Toward ultrafast spintronics
Electronics have advanced through continuous improvements in microprocessor technology since the 1960s. However, this process of refinement is projected to stall in the near future due to constraints imposed by the laws of physics. Some of these bottlenecks have already taken effect. For instance, the clock speeds of processors are have not exceeded a few gigahertz, or several operations per nanosecond, for the past 20 years, a limitation stemming from the electrical resistance of silicon. This has led to an increasingly urgent global search for superior alternatives to semiconductor electronics.
One of the leading candidates, spintronics, is based on the idea of carrying information via the spin of electrons. Using spin currents to convey information is an exciting prospect because it involves lower energy consumption than ordinary electric currents. There are, however, numerous practical difficulties to be overcome. One of the most serious is the spin injection problem, transferring a spin current from one material to another (e.g., from a magnetic metal to a semiconductor). This tends to scramble the spins, destroying the information they carry.
Now, a breakthrough in the speed and efficiency of spintronics has been achieved by a team of scientists from Nanyang Technological University (NTU), the National University of Singapore (NUS), and the Agency for Science, Technology and Research (A*STAR) in Singapore, as well as Los Alamos National Lab in the USA. They have shown that an ultrashort pulse of spin current, lasting less than a picosecond (one trillionth of a second), can be injected from a metal to a semiconductor with amazing efficiency, breaking the previous spin injection record by over 10000 times. These findings were described in a pair of papers recently published in the leading scientific journals Nature Physics and Advanced Materials.
In these experiments, ultrashort spin current pulses are produced by shining a laser pulse on cobalt, a magnetic metal. This generates a swarm of excited electrons with spin polarisation, meaning that the spins mostly point in the same direction. The spin-carrying electrons then travel outward, diffusing into other adjacent materials.
"We wanted to show that these ultrashort spin current pulses can be used for efficient spin injection," says Marco Battiato, a Nanyang Assistant Professor at NTU and a member of the research team, who had advanced the first theoretical prediction of this phenomenon in 2016. He notes that the outward diffusion of spin current pulses takes place over several hundred femtoseconds (one femtosecond is one thousandth of a picosecond). This is up to 1000 times faster than conventional electronic devices, making it potentially useful for future high-speed spintronic devices.

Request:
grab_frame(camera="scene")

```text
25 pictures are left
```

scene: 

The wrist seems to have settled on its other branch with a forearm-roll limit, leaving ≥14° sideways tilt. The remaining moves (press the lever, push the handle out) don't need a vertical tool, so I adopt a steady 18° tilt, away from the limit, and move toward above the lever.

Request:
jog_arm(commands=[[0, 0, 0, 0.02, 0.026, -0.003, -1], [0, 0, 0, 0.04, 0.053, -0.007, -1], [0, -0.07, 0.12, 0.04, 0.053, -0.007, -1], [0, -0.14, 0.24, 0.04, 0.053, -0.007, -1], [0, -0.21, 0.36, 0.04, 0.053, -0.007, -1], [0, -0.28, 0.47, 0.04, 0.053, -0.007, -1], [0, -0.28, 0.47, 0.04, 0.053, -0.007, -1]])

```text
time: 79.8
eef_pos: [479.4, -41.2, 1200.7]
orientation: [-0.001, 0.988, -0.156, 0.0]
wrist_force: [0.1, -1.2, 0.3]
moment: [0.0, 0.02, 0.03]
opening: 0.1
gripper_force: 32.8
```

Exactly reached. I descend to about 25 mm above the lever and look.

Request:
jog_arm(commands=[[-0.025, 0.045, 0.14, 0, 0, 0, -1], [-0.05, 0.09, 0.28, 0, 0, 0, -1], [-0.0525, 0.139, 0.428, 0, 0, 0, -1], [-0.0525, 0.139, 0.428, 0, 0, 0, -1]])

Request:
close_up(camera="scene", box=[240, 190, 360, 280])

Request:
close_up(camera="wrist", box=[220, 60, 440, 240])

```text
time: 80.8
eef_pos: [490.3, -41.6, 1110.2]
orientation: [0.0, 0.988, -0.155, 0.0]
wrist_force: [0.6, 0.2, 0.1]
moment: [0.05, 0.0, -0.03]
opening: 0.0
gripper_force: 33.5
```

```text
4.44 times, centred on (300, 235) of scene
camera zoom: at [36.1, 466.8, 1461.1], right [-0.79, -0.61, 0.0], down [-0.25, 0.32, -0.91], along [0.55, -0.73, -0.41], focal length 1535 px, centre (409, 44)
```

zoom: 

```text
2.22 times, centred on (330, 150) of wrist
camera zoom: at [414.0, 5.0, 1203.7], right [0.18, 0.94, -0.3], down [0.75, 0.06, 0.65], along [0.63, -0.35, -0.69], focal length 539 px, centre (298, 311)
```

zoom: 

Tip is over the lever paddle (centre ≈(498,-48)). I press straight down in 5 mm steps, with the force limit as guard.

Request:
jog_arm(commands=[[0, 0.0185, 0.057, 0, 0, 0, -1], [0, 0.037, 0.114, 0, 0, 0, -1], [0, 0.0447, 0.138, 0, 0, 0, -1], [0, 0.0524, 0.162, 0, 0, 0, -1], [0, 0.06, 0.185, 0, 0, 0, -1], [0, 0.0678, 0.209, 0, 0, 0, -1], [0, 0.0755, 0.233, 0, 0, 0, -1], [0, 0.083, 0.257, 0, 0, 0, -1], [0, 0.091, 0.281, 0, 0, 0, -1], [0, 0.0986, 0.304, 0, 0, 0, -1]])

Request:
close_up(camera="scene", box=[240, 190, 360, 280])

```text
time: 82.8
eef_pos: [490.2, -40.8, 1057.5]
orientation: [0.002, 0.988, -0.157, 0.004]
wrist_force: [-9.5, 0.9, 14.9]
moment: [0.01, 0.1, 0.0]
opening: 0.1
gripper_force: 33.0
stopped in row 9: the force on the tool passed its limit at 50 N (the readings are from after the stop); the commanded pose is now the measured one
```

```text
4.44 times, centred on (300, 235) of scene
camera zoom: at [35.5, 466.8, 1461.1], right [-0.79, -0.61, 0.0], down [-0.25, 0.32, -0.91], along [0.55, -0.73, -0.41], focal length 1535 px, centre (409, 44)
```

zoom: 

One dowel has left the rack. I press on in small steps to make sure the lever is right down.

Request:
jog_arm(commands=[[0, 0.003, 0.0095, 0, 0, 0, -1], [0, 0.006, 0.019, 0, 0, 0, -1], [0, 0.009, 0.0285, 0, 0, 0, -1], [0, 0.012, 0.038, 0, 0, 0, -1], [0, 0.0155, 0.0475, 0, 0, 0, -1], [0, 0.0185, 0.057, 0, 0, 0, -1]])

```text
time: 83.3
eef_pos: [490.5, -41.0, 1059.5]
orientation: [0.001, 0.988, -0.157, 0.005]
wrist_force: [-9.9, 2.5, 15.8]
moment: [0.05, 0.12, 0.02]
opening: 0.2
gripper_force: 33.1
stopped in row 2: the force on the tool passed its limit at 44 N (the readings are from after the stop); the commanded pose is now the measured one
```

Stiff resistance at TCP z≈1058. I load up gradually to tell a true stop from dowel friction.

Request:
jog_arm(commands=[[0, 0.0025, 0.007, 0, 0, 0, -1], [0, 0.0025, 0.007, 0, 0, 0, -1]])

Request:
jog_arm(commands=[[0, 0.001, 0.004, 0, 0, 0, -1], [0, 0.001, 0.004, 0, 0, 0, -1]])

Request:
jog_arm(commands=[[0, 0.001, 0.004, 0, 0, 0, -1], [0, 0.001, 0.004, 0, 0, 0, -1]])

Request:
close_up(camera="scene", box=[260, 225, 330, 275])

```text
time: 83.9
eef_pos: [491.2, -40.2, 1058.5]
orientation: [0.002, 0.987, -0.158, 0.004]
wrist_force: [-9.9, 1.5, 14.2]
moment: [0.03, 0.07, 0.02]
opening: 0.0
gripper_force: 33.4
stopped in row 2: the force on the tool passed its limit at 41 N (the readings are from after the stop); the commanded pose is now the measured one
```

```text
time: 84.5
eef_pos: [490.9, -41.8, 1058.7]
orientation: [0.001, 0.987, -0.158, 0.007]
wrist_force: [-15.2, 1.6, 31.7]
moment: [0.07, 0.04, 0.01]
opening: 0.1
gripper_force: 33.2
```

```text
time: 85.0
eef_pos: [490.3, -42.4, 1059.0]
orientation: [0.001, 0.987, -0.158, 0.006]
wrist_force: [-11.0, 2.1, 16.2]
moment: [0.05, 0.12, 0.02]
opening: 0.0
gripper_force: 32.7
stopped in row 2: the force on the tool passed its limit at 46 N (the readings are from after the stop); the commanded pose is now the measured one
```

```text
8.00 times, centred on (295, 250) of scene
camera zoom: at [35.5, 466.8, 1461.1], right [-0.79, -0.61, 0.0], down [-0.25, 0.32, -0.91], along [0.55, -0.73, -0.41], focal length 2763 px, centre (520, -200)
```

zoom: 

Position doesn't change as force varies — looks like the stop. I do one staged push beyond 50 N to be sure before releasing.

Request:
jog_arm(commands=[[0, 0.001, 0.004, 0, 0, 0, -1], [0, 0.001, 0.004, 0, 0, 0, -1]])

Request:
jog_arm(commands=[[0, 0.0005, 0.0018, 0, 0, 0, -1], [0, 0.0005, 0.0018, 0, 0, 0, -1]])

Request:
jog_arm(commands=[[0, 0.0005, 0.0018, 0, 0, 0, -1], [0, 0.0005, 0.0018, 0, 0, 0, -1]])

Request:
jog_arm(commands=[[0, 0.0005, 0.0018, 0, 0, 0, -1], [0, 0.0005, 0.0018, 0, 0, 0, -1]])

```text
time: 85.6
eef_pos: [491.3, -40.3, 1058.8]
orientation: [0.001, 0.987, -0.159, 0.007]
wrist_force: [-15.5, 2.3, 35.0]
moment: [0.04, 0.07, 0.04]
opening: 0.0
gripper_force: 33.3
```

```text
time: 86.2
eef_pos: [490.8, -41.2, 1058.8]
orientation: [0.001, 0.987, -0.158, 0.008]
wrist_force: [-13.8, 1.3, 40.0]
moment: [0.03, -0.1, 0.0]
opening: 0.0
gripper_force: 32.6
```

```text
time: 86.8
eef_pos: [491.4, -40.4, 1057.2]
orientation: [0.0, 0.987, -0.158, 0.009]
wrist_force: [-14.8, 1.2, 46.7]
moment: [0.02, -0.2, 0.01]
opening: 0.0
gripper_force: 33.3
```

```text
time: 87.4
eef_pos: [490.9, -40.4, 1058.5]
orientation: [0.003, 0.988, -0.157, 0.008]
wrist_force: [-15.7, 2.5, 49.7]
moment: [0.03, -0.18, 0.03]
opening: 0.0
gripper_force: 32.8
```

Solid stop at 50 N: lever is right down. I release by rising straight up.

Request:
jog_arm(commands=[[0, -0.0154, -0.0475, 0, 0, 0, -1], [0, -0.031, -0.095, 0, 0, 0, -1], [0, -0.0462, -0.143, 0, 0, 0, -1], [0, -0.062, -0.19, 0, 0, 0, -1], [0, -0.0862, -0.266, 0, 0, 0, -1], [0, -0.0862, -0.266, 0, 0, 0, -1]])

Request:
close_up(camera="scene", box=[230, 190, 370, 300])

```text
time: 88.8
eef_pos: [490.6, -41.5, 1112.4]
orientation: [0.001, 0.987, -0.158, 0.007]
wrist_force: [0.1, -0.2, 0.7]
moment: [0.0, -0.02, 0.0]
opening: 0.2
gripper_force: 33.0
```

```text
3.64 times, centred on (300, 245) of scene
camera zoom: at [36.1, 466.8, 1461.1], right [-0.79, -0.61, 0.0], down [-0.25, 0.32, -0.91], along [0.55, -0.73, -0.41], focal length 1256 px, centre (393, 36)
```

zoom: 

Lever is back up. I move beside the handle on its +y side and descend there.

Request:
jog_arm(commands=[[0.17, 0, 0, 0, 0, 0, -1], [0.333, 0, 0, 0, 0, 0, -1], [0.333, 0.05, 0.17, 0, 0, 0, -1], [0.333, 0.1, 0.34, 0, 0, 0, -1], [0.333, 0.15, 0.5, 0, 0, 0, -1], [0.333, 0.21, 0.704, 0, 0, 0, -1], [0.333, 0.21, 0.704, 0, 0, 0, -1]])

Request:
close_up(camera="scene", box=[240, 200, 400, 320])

The extreme speed of the spin diffusion, though exciting, also makes the phenomenon difficult to study in experiments utilizing present-day electronic technologies. "We had to devise a careful strategy to measure the spin currents flowing into the semiconducting part of the device," says Associate Professor Elbert Chia, who supervised the experimental part of the project at NTU. "To accomplish this, we used a semiconductor containing heavy elements, which converts spin currents into ultrashort electrical currents. The entire sample then becomes an electromagnetic antenna, emitting radiation at terahertz frequencies (intermediate between microwaves and infrared light). We are able to measure this radiation, then work backwards to figure out the original spin current."
By carefully selecting the materials in their spintronic device, the team was able to show conclusively that a spin-polarised current was being injected into the semiconductor. Astonishingly, the strength of this spin current turned out to be over 10,000 times larger than the previous record. "In real devices, such strong spin currents will not be required, so one can get away with considerably weaker excitations," notes Associate Professor Chia. In follow-up experiments, the authors have been able to determine how long it took for the spin current to form and decay.
"Possibly the most striking aspect is that all this was demonstrated using a simple metal-semiconductor interface, without the complicated and costly structural engineering one sees in other spintronic experiments," says Nanyang Assistant Professor Justin Song, a theoretical physicist and National Research Foundation Fellow (NRFF) who was also part of the project. The samples were fabricated by the research group of Associate Professor Hyunsoo Yang in NUS.
"These results represent a fundamental step in the development of ultrafast spintronics based on spin current superdiffusion," says Nanyang Assistant Professor Battiato. In the future, the team envisions this efficient spin injection process becoming one of the key technologies behind high-speed spintronic computers.